TEXT SEGMENT:
Sunday, July 10, 2011

Twelve Tone Tennis




You can listen here, and find a PDF here.

I'm in the process of writing a summer set of duets (I'm calling them "Summer Games") for Marjorie Kransberg-Talvi and Ilkka Talvi, and thought I'd share this bit of atonal fun, which can be played on any two instruments that have the range of the violin (I'm thinking that it might sound nifty on a pair of clarinets). It's not exactly strict twelve tone music, but it does use a row.

I made it by following a matrix that I made from a 12-tone row. The pitches all come from reading the rows from left to right (I made it to the beginning of the sixth line).



I was inspired by this image:



[Arnold Schoenberg and Lucca Lehner shaking hands with Gertrud Schoenberg and Felix Khuner in 1937.]

and this video:



Why do people still write 12-tone music? Because it's fun.

INFORMATION SUPPLIED:
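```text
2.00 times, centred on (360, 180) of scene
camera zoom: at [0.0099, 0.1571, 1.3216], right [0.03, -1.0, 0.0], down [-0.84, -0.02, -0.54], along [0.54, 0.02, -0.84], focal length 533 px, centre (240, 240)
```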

THE TASK: Write out the text segment from "[Arnold Schoenberg and" to "Because it's fun.", both included.

RESPONSE FOR THIS EXERCISE:
[Arnold Schoenberg and Lucca Lehner shaking hands with Gertrud Schoenberg and Felix Khuner in 1937.]

and this video:



Why do people still write 12-tone music? Because it's fun.